A light bulb goes off, and I remember an incident happening five or six years ago, when I was helping the current rookie class at the outdoor range. It gets interesting, the perfect string of events leading to the perfect storm.

It was toward the end of the academy training, and we were doing a shoot and scoot, run and gun drill, where an instructor would run behind a rookie, engage five steel targets of different shapes and colors, with the Instructor yelling what sequence the targets should be shot. There are five or six stations with different obstacles to shoot around. It gets the heart pumping, simulating stress, with an accelerated heart rate. It forces the rookies to think before shooting, keeping track of ammo count, making use of available cover while shooting and reloading. Great stuff and a lot of fun! We shoot frangible ammo when engaging steel targets, so the bullet disintegrates on impact with the steel, avoiding any ricochets. Here’s where it gets interesting.

We normally use two instructors during this drill, one to shadow the shooter, yell commands, and oversee any safety issues, and the other to stay with the non-shooters as they load their magazines. As one rookie finishes the course, the instructors switch roles, as the next shooter takes their turn. The instructor I was working with had to leave for some reason or other after lunch. I had to run things by myself. No biggie, or so I thought.

Takin’ A Break

During lunch, it’s not uncommon for senior officers to drop by to get their bi-annual qualification out of the way as an instructor runs them through the course. Jacketed ammo is used, as the frangible stuff is more expensive. So during lunch, several veteran officers stop by, pull out a case of jacketed ammo, load up, shoot, qualify and leave.

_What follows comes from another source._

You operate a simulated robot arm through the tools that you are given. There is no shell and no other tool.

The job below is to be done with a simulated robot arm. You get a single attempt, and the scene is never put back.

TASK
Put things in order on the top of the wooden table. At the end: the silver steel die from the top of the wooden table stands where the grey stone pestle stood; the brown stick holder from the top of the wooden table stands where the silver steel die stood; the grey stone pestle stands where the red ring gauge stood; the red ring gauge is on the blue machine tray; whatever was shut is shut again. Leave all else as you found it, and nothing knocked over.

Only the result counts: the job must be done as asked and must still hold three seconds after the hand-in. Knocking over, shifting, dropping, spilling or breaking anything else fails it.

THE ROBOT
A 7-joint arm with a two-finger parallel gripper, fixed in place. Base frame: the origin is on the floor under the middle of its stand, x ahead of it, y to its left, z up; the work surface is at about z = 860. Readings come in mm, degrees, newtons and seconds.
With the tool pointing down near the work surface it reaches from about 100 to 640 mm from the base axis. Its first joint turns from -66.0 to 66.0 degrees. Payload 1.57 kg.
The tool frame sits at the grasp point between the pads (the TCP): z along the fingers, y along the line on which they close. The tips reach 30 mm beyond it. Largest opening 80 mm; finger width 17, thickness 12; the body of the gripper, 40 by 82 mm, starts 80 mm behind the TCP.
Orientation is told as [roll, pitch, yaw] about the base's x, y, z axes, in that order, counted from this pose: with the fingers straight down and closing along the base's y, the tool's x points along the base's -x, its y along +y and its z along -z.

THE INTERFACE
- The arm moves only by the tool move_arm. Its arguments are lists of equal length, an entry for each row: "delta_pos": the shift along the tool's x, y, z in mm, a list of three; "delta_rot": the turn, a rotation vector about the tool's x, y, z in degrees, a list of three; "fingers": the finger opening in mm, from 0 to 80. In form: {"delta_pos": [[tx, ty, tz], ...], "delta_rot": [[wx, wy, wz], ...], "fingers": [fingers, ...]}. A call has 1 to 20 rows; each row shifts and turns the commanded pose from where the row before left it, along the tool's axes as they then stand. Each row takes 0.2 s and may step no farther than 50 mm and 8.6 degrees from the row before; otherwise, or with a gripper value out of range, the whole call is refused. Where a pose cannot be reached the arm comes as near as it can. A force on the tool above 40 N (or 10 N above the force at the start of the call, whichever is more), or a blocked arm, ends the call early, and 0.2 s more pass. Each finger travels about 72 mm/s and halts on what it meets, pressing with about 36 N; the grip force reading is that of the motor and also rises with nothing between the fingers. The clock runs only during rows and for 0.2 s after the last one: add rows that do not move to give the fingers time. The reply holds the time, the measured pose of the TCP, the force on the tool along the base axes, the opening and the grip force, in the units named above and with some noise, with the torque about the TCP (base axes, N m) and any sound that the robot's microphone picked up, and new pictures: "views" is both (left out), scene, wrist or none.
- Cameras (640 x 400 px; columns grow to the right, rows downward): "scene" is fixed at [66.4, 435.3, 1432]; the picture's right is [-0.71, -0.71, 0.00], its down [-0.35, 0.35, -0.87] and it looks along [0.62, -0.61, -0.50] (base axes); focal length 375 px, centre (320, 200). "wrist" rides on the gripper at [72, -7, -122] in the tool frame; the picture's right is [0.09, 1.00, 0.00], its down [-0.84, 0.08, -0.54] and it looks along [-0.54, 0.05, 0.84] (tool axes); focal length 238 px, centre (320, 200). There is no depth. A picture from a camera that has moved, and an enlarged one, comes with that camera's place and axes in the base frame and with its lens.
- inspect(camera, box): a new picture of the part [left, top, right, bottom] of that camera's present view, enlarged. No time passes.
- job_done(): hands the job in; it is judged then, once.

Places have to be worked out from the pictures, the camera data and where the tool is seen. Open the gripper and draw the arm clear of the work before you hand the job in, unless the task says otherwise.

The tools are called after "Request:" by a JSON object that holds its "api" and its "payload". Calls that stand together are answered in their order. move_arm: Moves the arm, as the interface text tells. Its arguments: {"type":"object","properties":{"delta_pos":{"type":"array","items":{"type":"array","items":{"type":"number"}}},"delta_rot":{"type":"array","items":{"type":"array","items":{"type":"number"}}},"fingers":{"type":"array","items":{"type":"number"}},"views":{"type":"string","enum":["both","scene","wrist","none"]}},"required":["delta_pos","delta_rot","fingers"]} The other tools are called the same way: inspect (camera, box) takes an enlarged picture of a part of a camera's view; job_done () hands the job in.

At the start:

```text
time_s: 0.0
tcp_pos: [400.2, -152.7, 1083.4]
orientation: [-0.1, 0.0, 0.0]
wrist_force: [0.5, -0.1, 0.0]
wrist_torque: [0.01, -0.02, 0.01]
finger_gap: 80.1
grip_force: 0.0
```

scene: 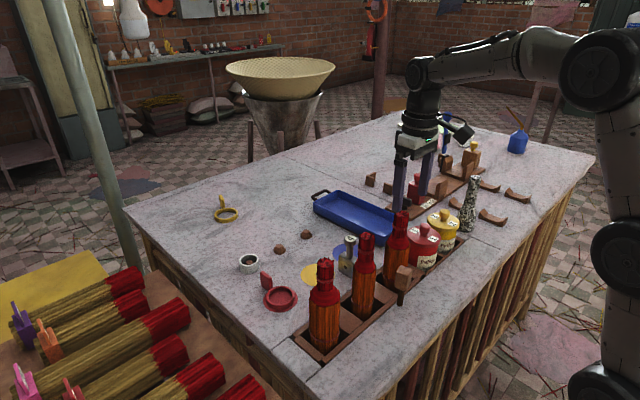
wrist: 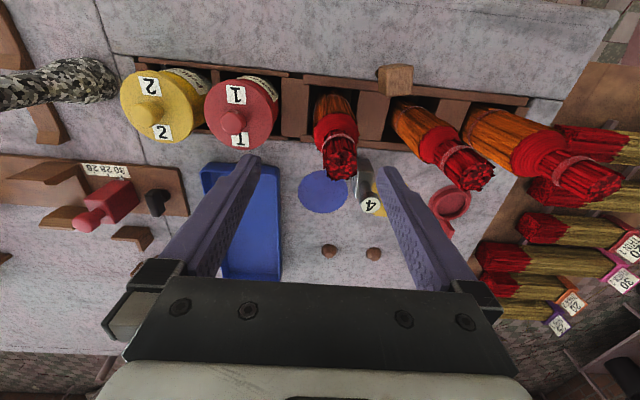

Lunch is over, I’m anxious to start the run and gun drill and tell the rookies to load up so I can start running them through their paces. Rookies being rookies, they start loading what’s on the table. Heck! We shot this red box stuff all week, might as well load it.

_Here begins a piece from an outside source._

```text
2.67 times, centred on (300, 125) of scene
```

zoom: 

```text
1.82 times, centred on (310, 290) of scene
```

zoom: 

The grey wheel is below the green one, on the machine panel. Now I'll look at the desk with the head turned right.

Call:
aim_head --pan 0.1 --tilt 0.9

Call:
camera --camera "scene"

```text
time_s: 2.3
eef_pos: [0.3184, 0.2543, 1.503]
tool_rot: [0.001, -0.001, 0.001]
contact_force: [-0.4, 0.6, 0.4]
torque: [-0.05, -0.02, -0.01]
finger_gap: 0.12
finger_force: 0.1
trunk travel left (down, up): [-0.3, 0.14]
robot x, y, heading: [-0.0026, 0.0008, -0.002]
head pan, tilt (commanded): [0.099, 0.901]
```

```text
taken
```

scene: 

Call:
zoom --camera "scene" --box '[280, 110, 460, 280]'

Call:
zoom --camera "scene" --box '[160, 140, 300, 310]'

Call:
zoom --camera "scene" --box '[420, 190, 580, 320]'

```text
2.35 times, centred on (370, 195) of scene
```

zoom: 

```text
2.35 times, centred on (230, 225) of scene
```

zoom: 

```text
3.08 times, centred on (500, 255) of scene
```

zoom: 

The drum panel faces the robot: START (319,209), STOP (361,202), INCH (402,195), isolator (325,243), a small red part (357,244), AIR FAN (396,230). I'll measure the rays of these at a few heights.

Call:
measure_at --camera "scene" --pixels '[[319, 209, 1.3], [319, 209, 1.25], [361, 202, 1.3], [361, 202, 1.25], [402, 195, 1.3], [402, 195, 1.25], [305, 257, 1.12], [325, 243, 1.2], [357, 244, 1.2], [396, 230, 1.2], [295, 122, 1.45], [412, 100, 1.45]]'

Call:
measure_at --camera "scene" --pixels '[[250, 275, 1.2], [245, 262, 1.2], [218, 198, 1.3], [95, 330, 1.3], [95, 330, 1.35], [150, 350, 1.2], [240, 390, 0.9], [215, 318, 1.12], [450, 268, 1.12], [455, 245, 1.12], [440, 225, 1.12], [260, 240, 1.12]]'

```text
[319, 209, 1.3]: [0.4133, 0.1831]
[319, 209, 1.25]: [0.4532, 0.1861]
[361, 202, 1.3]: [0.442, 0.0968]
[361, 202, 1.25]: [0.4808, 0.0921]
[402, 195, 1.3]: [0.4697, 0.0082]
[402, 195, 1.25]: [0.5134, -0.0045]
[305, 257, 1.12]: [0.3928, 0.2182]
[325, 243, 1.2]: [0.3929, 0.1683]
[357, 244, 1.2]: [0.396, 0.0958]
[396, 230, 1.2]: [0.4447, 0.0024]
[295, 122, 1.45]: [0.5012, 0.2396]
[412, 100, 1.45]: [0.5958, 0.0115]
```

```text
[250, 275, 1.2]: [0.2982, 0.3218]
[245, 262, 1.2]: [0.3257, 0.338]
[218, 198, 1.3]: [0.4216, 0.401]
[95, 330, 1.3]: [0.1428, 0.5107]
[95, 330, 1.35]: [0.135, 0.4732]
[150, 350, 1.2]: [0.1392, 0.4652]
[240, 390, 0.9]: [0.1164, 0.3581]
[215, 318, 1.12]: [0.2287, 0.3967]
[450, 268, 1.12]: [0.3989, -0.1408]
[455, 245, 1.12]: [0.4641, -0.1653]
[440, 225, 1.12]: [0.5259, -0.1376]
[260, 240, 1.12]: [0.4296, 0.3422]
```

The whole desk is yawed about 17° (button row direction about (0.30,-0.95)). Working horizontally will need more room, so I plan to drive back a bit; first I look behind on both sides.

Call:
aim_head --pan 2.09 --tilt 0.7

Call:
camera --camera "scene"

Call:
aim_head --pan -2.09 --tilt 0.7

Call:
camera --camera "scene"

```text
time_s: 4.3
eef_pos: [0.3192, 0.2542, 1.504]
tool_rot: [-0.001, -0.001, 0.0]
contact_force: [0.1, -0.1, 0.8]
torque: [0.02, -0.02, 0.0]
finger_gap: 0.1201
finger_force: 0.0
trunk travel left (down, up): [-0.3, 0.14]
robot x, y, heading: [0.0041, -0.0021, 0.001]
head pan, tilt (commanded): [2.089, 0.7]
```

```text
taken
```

Here’s where I — yes I — screwed up! I owned it! I should have checked the damn table to make sure only green box, expensive, frangible ammo was on the table. Oops.

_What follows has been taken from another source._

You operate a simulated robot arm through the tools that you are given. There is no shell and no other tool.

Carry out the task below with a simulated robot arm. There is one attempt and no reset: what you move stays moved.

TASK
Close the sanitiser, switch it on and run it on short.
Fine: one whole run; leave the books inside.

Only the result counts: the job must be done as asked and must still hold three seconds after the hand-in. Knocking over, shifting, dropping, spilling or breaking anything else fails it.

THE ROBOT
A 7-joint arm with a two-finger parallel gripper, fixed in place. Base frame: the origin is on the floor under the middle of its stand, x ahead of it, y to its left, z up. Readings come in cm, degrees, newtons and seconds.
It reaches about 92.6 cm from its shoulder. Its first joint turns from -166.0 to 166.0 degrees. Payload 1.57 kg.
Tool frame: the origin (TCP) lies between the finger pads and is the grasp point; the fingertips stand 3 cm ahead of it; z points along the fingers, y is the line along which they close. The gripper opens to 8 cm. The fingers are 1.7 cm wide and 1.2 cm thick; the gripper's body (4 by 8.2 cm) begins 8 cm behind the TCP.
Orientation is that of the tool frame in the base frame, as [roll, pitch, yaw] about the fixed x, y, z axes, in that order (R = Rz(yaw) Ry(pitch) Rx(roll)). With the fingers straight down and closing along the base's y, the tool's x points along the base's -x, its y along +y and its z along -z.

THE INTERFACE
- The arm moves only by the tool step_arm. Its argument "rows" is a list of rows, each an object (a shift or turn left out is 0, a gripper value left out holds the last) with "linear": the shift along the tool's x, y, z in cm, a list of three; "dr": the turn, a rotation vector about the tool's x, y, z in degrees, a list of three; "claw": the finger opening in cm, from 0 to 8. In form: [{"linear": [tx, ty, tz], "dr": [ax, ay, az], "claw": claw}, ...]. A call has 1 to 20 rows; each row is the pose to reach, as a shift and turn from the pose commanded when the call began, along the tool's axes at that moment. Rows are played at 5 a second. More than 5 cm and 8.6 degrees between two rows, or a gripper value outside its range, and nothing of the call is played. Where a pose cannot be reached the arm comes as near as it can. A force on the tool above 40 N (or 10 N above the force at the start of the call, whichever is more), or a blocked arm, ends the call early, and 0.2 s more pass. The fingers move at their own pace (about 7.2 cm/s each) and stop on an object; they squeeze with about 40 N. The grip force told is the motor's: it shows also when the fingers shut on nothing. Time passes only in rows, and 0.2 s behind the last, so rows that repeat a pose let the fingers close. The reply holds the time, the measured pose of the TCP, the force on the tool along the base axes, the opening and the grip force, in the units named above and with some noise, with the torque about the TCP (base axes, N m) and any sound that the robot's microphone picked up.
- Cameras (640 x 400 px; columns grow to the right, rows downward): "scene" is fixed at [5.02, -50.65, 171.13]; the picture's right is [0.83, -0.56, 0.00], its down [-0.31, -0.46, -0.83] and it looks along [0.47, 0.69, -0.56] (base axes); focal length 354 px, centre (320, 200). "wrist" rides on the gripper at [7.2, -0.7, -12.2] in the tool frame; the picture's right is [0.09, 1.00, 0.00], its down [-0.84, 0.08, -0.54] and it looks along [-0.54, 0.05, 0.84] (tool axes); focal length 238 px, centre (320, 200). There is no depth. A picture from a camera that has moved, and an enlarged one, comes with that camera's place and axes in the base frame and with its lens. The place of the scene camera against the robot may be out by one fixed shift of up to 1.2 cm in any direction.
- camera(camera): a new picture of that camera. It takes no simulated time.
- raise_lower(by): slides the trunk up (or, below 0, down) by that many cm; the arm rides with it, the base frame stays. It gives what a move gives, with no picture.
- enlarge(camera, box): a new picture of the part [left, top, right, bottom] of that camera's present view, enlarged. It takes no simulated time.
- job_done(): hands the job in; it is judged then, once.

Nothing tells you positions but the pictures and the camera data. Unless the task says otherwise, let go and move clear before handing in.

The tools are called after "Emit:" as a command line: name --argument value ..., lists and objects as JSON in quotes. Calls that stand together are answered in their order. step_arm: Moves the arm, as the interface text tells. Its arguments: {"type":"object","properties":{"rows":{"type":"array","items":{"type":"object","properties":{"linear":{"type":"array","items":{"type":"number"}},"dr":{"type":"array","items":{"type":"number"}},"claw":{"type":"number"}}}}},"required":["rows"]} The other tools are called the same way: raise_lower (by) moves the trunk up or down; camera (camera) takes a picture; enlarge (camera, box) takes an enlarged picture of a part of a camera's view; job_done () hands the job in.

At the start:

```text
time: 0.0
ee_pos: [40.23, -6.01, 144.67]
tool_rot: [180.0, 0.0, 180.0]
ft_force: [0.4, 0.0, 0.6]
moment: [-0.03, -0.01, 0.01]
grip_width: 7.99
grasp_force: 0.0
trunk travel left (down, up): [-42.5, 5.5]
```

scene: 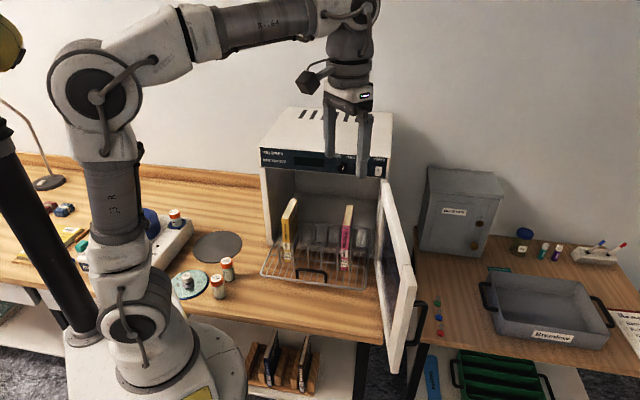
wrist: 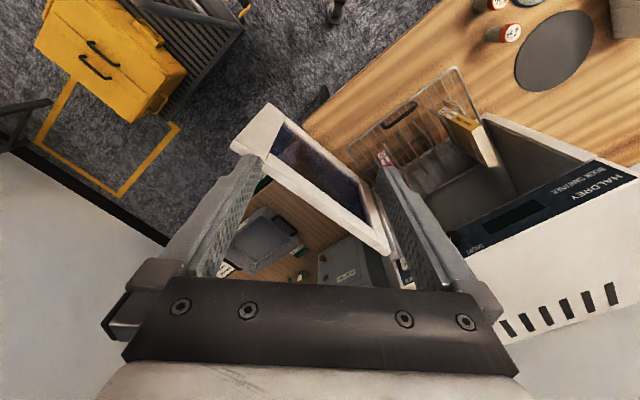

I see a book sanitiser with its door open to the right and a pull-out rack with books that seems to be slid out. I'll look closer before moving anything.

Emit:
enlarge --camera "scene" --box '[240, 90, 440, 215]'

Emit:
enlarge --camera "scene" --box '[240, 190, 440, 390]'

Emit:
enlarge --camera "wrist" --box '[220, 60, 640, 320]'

So the rooks have their magazines loaded, and are chomping at the bit to get started. I run a couple rookies through, and subconsciously think I hear something periodically whiz by my head! Another clue! I should have stopped and investigated. Running these kids through the course gets my heart rate up and I’m as excited as they are during the drills. Something doesn’t seem right? Stop! Check it out! You can’t be too cautious with live fire drills!

The next rookie to go through, I finally figured it out! It was as if something struck me in the head! It did! “You big dummy! Check their ammo!” I thought to myself, as my chin stung and blood ran down the front of my shirt. “Cease fire.”

We solve the caper. I had a buddy remove the copper jacket from the side of my chin with his Leatherman tool! Yes, they are handy. I was no worse for the wear, put a band-aid on and had the rookies empty their mags of any jacketed ammo so we could finish up. I explained and apologized to them for what happened. A lesson was learned that day and I think they got it. I told them the hard part was skillfully catching that bullet jacket in my chin during the drill to make my point — might as well test them on gullibility! Lord knows their FTO, shift mates and the public will, throughout their careers.

So I tell Dentist Dave my story and he says, ”That’s it!” So for the past five or six years, I was a foul-mouthed fella who shot his mouth off without even knowing it. I have an appointment scheduled to have my mouth de-coppered. Mouth mining? Just wanted to share this story in the hopes of you learning something while entertaining you at the same time — at my expense.
I knew there was a reason I preferred my cast bullets.